For many, the end of the year is a time of anticipation. Children await presents, media workers await layoffs, and fans await the return of international celebrity Wisdom the Laysan albatross, or mōlī, to Midway Atoll, a tiny island in the Pacific Ocean. Wisdom's return to the island this year confirmed she is now at least 71 years old, holding fast to her title as the oldest known wild bird in the world. But the U.S. Fish and Wildlife Service Pacific released photos that confirmed one other record for septuagenarian Wisdom, which is that she is literally the most gorgeous 71-year-old I've ever seen.
Show me a more beautiful 71-year-old. I dare you! Wisdom has nary a ruffle and makes the color white seem youthful. Two things can be true: Age is not an indicator of beauty, and no one is doing it like Wisdom the albatross.
Wisdom may even be older than 71. She was first tagged in 1956 by a naturalist named Chandler Robbins, who found the bird sitting on an egg in her nest on Midway Atoll, where millions of albatrosses come to nest and raise their eggs.

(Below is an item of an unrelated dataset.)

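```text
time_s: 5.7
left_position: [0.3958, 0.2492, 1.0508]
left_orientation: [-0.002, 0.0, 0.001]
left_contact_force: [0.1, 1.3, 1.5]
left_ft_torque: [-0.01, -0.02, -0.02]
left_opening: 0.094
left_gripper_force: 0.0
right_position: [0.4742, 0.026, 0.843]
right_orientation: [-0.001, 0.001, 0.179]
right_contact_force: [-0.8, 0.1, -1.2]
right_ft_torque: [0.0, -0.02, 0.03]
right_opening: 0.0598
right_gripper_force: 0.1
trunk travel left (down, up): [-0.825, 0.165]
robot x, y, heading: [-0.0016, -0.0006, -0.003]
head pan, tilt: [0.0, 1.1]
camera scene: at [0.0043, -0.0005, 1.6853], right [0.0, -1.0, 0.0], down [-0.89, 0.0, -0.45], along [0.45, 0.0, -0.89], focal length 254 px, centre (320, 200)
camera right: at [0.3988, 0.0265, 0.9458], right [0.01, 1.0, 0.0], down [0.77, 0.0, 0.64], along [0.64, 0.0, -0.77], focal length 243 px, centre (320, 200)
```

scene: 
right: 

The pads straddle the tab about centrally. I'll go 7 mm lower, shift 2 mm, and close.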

Robbins was in his 30s when he banded Wisdom, who was at least five years old—the earliest age the species nests—but potentially older. When Robbins encountered Wisdom again on Midway Atoll in 2002, he realized she was at least 50 years old. Since then, Wisdom has returned yearly along with her long-time mate, Akeakamai, with whom she's raised many chicks since 2006. Akeakamai is a certified wife guy; his name is Hawaiian for "lover of Wisdom," according to an Audubon profile of Wisdom upon her 70th birthday.
Unfortunately, Akeakamai has not been seen this year. Wisdom's singularly advanced age means she may have shared a nest with other mates before Akeakamai, perhaps outliving them all. Scientists are unsure if Wisdom will take a new mate at this point in her life. But Wisdom, whose last chick hatched in February 2021, has never played by the rules.

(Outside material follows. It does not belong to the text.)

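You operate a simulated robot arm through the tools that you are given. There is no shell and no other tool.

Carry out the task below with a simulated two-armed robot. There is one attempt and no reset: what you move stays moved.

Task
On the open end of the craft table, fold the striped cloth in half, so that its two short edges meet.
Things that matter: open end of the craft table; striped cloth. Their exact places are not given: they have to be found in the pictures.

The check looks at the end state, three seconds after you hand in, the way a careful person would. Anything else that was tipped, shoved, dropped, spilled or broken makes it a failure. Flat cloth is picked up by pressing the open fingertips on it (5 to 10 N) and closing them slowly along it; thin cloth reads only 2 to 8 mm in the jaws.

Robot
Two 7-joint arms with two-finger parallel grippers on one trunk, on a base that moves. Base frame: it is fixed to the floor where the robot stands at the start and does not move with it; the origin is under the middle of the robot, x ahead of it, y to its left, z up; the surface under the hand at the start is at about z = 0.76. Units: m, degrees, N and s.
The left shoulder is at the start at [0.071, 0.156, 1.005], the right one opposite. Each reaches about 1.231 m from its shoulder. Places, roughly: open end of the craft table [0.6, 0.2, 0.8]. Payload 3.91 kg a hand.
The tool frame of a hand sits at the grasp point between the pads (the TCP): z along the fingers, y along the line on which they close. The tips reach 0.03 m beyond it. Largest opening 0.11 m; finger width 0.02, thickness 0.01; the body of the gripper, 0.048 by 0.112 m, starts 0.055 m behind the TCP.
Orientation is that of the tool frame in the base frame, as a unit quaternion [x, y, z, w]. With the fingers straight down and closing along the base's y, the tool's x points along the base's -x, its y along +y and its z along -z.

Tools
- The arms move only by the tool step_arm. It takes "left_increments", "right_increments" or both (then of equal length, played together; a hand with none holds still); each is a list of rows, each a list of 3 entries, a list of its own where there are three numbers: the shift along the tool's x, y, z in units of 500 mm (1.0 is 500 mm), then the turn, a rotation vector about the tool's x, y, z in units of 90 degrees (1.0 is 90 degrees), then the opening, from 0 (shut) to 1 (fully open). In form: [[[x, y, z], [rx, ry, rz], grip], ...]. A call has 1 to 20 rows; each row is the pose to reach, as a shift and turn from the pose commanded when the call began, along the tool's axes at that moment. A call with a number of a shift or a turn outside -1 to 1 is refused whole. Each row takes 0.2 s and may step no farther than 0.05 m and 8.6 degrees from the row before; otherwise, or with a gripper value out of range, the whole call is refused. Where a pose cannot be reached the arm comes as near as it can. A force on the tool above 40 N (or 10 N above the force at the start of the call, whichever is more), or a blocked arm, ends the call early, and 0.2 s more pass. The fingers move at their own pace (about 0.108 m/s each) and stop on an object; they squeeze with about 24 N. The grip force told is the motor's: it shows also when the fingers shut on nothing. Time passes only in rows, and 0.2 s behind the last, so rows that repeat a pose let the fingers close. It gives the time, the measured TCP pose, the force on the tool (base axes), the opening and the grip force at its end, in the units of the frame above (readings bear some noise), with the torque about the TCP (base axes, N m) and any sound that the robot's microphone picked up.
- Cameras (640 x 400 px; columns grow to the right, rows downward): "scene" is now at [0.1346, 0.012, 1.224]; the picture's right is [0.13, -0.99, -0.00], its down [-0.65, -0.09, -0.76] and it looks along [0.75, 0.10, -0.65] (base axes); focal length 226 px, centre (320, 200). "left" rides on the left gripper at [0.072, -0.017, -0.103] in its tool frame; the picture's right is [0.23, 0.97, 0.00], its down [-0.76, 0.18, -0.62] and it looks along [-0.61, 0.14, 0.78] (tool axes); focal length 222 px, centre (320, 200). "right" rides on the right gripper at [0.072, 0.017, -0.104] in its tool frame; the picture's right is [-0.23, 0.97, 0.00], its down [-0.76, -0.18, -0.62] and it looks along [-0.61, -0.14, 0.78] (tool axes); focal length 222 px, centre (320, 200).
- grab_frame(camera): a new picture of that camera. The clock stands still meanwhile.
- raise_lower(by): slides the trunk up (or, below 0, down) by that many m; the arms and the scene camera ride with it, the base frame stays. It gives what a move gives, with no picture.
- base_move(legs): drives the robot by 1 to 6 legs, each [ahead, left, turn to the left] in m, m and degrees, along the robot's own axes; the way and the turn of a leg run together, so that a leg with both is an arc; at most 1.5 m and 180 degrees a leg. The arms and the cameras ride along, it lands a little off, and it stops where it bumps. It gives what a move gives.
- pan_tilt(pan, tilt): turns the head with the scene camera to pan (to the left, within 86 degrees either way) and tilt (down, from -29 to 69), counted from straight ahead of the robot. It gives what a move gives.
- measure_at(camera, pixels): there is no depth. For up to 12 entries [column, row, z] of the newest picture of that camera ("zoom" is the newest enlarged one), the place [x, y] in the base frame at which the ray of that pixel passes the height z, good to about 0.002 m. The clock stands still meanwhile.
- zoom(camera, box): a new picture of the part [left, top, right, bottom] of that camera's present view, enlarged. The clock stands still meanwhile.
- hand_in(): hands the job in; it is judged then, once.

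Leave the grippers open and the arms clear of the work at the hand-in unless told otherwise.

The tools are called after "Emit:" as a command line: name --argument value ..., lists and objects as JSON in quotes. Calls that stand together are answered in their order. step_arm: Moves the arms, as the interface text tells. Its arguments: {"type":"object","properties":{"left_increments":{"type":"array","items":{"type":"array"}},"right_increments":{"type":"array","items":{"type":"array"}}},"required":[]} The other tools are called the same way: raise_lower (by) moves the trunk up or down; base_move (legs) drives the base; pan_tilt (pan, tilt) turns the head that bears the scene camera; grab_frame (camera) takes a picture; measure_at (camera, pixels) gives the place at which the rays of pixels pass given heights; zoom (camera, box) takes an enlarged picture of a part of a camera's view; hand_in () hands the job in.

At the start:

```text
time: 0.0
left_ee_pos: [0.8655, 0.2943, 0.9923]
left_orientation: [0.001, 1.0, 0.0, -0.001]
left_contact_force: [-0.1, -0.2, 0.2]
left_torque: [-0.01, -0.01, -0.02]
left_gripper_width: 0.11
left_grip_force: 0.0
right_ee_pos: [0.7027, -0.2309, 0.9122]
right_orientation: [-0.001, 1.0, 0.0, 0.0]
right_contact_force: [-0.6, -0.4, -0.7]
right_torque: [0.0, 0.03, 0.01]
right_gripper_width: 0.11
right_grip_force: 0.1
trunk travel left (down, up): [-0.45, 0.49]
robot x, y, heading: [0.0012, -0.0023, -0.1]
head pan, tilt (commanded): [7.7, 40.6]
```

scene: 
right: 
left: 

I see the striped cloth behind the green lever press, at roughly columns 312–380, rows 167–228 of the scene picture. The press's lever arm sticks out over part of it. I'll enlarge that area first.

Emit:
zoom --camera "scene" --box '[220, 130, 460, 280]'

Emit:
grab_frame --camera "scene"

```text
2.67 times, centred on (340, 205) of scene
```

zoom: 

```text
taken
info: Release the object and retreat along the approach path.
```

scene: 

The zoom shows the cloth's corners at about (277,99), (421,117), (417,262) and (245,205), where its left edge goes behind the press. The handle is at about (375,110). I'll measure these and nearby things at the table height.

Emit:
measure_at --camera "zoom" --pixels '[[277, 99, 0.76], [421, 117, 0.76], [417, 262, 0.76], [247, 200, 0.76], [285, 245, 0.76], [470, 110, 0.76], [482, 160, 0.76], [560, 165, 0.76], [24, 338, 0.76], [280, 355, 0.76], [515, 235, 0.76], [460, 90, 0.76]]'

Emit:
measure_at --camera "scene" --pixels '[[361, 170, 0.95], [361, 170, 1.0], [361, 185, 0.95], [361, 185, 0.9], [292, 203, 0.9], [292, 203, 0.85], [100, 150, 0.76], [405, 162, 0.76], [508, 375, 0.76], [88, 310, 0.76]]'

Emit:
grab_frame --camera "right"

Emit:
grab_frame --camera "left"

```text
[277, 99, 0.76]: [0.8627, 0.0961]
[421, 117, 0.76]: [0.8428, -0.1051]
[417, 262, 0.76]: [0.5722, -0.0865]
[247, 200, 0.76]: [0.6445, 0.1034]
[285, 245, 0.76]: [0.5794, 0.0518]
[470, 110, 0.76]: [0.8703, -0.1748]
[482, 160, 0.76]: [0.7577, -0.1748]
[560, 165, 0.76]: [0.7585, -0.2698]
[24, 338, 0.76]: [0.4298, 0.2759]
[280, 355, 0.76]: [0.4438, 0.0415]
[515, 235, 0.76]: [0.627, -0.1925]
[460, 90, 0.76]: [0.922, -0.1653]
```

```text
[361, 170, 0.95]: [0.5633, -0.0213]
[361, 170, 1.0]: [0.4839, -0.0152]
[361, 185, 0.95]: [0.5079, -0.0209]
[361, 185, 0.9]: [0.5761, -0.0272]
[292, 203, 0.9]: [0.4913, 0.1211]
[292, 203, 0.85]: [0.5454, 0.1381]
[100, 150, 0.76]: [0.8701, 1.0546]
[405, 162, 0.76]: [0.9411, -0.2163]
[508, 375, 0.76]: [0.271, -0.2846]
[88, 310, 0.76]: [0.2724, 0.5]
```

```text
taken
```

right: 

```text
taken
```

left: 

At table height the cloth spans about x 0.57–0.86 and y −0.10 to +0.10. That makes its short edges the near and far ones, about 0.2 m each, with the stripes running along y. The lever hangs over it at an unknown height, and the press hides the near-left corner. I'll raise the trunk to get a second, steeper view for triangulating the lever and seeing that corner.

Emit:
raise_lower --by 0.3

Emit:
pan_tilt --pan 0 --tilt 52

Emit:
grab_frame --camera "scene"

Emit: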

Albatrosses fly thousands of miles over the ocean in search of food like squids. So scientists estimate that in the course of Wisdom's life, she has flown the equivalent of seven round-trips to the moon. This boggles my mind. Wisdom is braver than any astronaut! She's also survived tsunamis, lost an egg, and outlived Robbins, the naturalist who tagged her.
And yet for a bird who has done this much living, Wisdom looks incredible. Part of her ageless grace comes from the fact that she is a bird, and birds do not show their age the way humans do. Beaks don't wrinkle like human skin, and feathers stay plush without graying, Margo Rosenbaum reports for Audubon. Shorebirds also live longer than other kinds of animals their size, which scientists suspect may have to do with the biology required for annual migrations. Flying thousands of miles across the ocean requires a great memory for geography, strong muscles, and sharp vision and hearing. Perhaps the most wonderful thing about Wisdom is the possibility that she may not be so unusual, after all. As USFW biologist Jon Plissner told National Geographic, "We also don’t know if she’s the exception. She’s probably just the oldest one we know about."
We will all die one day. But each year that Wisdom soars back home to Midway Atoll, having flown thousands and thousands of miles scooping up beakfuls of squid and seeing far more of the world than I could ever hope to, I feel dizzy with awe. May Wisdom outlive us all!